All of the lines below are to be transcribed faithfully, with pictures excluded from the copy.

★ ★ ★ ★

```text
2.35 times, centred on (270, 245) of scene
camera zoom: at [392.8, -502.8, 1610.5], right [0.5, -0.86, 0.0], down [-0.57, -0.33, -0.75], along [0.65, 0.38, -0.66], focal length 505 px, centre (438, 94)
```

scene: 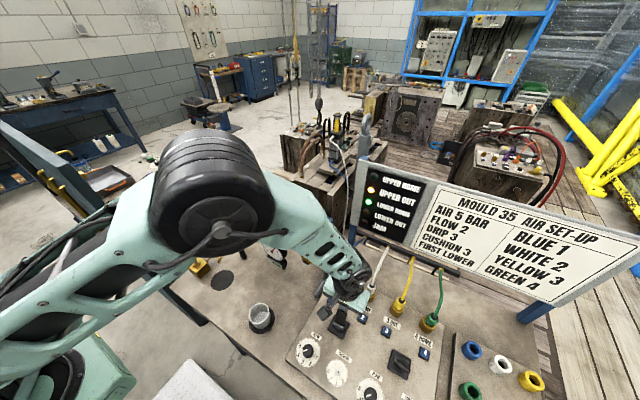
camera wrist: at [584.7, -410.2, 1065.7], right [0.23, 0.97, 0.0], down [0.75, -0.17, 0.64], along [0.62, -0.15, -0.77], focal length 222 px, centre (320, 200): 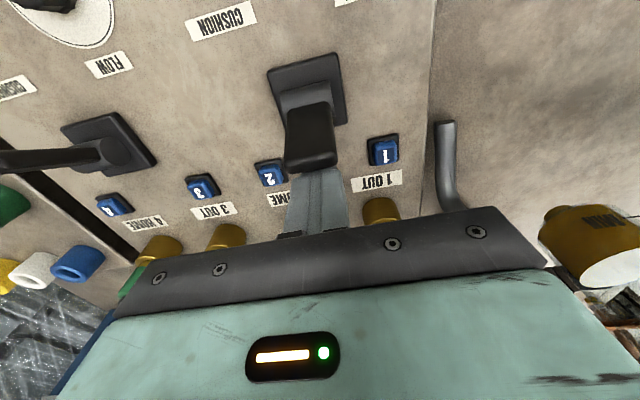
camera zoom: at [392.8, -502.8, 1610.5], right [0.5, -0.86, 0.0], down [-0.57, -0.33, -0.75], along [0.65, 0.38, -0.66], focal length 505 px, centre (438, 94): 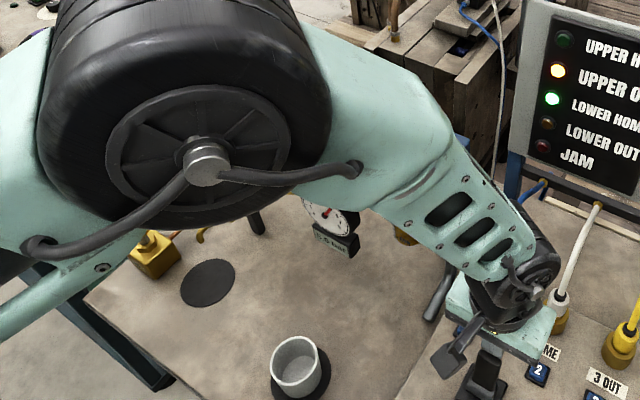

★ ★ ★ ★

EXERCISE RESPONSE:
```text
2.35 times, centred on (270, 245) of scene
camera zoom: at [392.8, -502.8, 1610.5], right [0.5, -0.86, 0.0], down [-0.57, -0.33, -0.75], along [0.65, 0.38, -0.66], focal length 505 px, centre (438, 94)
```

scene: 
camera wrist: at [584.7, -410.2, 1065.7], right [0.23, 0.97, 0.0], down [0.75, -0.17, 0.64], along [0.62, -0.15, -0.77], focal length 222 px, centre (320, 200): 
camera zoom: at [392.8, -502.8, 1610.5], right [0.5, -0.86, 0.0], down [-0.57, -0.33, -0.75], along [0.65, 0.38, -0.66], focal length 505 px, centre (438, 94): 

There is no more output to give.